Verizon Wireless (NYSE: VZ) has nearly 4 million customers using its Voice over LTE service, which it launched in September 2014 according to a senior Verizon executive. Although a tiny fraction of the 103.7 million total retail postpaid connections Verizon had at the end of the second quarter, it is the first time Verizon has disclosed how widely VoLTE has been adopted on its network.
Verizon Wireless COO David Small disclosed the figures during an appearance at the Oppenheimer Technology, Internet & Communications Conference and said that Verizon is pleased with the VoLTE performance it has seen so far. He said that Verizon has system performance engineers monitoring VoLTE performance on a daily basis. Verizon's VoLTE network achieved a similar dropped call rate as its legacy CDMA voice network in half the time it took for the legacy voice network to get to those rates.
Small said that VoLTE customers are not calling into customer care at a higher rate than non-VoLTE customers and that customers value the HD Voice experience they can achieve if both customers at the ends of a call have phones that can take advantage of the technology. Currently, Verizon has 22 smartphones that can support VoLTE.
Small added that Verizon is "going through a natural evolution" with VoLTE and will continue to offer it as a feature customers can opt into and turn on and off. "At some point we will migrate to an out-of-the-box, 'default on' position," he said, adding that "we are working that aggressively."
The next phase would occur when Verizon feels its VoLTE call quality performance is such that it can take CDMA radios out of devices. Small did not give a target for when Verizon might do that. In the meantime, he said, Verizon has been able to negotiate lower prices with OEMs for putting CDMA chipsets into phones.
Verizon and T-Mobile US (NYSE:TMUS) offer VoLTE nationwide, while AT&T Mobility (NYSE: T) is still rolling it out market by market and offers VoLTE in all or part of 29 states. U.S. Cellular (NYSE:USM) is planning three VoLTE trial markets for launch later this year, though customers will not be able to sign up for the service. Sprint (NYSE: S) has said it will eventually launch VoLTE but has not given a timeframe for doing so.
A T-Mobile spokesman said T-Mobile had 8.4 million VoLTE customers as of July, up from 2 million at the start of 2015. An AT&T spokeswoman did not immediately have a comment on how many VoLTE customers the carrier has.
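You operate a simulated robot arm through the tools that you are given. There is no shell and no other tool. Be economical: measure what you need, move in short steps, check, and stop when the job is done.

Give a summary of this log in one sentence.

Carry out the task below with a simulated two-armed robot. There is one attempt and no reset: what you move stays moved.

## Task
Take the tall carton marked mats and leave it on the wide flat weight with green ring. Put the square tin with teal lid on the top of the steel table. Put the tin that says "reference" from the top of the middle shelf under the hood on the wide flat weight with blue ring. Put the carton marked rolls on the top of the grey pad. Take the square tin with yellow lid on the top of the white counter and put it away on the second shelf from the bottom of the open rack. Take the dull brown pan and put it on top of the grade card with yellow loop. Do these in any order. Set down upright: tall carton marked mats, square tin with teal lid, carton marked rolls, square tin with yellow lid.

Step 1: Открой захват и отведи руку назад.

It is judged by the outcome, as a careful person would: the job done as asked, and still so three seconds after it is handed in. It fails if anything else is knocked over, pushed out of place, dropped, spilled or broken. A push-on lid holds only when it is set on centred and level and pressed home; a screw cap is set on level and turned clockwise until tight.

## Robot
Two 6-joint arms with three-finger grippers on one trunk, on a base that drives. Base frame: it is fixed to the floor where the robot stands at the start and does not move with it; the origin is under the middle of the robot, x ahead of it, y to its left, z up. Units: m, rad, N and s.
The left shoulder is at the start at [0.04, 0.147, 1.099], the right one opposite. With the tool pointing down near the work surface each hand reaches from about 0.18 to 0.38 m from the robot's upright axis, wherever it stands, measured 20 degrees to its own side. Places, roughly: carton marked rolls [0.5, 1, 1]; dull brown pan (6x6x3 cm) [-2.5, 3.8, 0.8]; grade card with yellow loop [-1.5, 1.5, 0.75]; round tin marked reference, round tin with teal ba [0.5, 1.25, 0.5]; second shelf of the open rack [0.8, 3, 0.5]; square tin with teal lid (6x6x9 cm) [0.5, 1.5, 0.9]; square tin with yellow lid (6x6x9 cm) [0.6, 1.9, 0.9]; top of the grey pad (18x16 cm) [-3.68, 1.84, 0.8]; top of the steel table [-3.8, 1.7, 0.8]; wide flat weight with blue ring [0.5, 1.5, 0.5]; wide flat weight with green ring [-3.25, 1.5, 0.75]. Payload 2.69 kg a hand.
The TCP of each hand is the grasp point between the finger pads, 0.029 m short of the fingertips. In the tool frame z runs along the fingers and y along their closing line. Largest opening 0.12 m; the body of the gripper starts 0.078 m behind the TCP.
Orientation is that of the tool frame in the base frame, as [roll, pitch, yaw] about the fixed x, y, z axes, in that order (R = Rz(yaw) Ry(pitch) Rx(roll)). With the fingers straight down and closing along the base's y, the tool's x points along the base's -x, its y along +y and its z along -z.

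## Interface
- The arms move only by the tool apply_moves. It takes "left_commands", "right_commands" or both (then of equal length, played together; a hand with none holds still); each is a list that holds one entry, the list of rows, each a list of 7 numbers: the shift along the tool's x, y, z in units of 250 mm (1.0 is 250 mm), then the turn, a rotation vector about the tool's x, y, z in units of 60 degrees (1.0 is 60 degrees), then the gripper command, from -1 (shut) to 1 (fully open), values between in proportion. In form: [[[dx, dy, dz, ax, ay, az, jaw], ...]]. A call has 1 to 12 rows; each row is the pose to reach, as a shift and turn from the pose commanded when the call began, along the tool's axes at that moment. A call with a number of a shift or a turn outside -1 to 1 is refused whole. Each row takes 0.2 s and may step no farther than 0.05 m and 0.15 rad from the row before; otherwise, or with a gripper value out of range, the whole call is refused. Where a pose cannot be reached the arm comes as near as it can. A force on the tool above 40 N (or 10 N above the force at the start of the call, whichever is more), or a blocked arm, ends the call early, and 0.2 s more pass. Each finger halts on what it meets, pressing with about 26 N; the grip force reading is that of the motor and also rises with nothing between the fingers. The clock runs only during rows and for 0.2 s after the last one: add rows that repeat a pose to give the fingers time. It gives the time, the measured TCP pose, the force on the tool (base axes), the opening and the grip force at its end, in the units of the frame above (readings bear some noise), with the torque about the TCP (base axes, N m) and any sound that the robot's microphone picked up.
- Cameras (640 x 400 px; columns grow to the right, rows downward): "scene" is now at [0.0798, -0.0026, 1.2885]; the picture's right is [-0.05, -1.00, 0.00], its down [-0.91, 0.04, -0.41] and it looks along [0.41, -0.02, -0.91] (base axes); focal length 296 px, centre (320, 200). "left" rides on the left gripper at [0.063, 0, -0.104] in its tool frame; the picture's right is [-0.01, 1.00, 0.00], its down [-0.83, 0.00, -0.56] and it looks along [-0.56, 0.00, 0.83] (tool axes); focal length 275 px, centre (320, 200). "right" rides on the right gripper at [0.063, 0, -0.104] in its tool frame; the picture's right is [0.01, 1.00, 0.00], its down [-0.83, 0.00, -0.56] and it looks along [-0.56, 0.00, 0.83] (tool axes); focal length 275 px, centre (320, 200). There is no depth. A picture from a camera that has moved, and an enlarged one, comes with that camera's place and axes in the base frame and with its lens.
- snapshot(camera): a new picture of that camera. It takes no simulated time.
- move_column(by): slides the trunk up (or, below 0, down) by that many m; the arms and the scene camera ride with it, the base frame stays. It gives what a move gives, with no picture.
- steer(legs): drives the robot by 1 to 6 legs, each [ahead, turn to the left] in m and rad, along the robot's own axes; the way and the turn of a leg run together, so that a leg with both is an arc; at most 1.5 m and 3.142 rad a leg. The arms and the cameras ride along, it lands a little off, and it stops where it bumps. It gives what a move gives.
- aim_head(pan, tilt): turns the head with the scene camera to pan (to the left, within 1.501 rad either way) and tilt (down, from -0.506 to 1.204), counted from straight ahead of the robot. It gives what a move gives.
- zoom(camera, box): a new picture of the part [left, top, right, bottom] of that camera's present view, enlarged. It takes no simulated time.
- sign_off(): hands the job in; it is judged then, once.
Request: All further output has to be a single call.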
Small, who used to be Verizon Wireless' CTO, discussed the company's network plans as well as its new data pricing. Small noted that Verizon has started to refarm some of its 1900 MHz PCS spectrum "in various parts of the country and will continue to do that." He also said "over time" Verizon will also refarm its 850 MHz spectrum, which is uses for CDMA voice. That will likely happen as more customers use VoLTE, but with only 4 million customers using VoLTE now, that migration will likely take some time.
Verizon will also in the next few years deploy the AWS-3 spectrum it won at auction earlier this year. "From my vantage point, we have very strong depth of high-quality spectrum," he said. Verizon will continue to deploy small cells, in-building solutions and Distributed Antenna Systems to add "pockets of capacity where you need it."
The goal, Small said, is to ensure that Verizon's LTE customers have a consistent experience of 5-12 Mbps downlink speeds while on LTE, and that if that ever starts dropping below that threshold, Verizon will invest where it needs to.
Small also touched on Verizon's new data plans, which will take effect on Thursday for new customers and existing customers who want to switch to them. The plans cut data pricing on some shared data buckets but could also raise smartphone access charges by $5 per month per line for customers who had been on equipment installment plans and shared data plans with buckets of 6 GB or more.
"In some cases it's a little bit lower, in other cases it's a little bit higher but we think it will drive consumer demand," from both new and existing customers, Small said. He said that as customers use more data, the cost per GB drops and it also becomes more financially lucrative for Verizon.
For millennials who are still on family data plans, Small said that under the carrier's old plans the company's research showed that millennials felt like when they used too much data and parents got alerts, "they told us that Verizon was telling on them" about their data consumption. The new plans--which come in buckets of 1, 3, 6 and 12 GB--will more closely align to individuals' and families' data usage.